19/07/2015
"Venant à stance" de Pierre Toreilles, éditions Gallimard
Souvent composés lors de marches dans la montagne, comme Margelles du silence (1) ou Parages du séjour (2), les livres de Pierre Toreilles gardent, de ce cheminement, une sorte d'ample respiration, que suspend la reprise du souffle. Ces mots "entrecoupés de ciel" évoquent l'alpe et le sentier, l'herbe et les cailloux, les sommets neigeux sous le "bleu cadastre sidéral". Cette "pérégrination" rytme la progression du livre, lui donne une cohérence quasiment organique : "Werk est Weg", dit, en exergue, une citation de Paul Klee.
D'autres fragments, cités en épigraphe, renvoient à Plutarque et aux Psaumes, à Rilke et à Hölderlin, mais aussi à Pu Yen-t'u, peintre chinois du dix-huitième siècle, pour qui "tous les éléments de la nature qui paraissent finis sont en réalité reliés à l'infini".

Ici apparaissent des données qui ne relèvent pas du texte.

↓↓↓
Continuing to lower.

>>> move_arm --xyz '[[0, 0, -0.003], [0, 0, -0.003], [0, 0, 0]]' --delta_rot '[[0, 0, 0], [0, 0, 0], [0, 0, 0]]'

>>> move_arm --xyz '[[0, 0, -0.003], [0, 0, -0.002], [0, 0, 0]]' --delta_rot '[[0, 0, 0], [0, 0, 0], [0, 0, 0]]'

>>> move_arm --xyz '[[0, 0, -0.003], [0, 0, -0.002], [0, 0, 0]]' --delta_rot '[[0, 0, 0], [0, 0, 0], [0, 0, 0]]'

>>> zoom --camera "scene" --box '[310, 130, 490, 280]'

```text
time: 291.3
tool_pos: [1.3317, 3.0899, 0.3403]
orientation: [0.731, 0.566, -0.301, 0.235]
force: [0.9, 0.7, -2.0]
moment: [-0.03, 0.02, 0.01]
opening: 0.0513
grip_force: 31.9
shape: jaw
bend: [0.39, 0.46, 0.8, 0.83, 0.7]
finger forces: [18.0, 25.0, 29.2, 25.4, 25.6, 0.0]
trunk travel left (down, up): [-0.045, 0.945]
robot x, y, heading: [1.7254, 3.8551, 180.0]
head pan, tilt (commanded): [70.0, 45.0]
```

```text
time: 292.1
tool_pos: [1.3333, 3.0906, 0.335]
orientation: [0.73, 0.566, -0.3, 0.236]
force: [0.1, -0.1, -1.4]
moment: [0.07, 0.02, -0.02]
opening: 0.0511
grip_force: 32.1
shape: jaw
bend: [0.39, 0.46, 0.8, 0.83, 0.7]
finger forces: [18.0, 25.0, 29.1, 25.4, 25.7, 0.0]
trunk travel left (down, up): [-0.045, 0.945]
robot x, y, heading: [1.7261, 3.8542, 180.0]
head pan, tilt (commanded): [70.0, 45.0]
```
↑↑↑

De même, pour Toreilles, "l'épiphanie du visible met au jour l'énigme du voir". Ce qui donne sa tension à cette poésie abrupte et drue, c'est la contradiction inhérente à la parole "prédatrice" pour qui l'immédiat est inaccessible et l'évidence inintelligible. Cette contradiction se résout dans un "retournement" du poème, dont la perfection ne peut venir que de "l'extérieur, de la proximité bouleversante qui l'anime".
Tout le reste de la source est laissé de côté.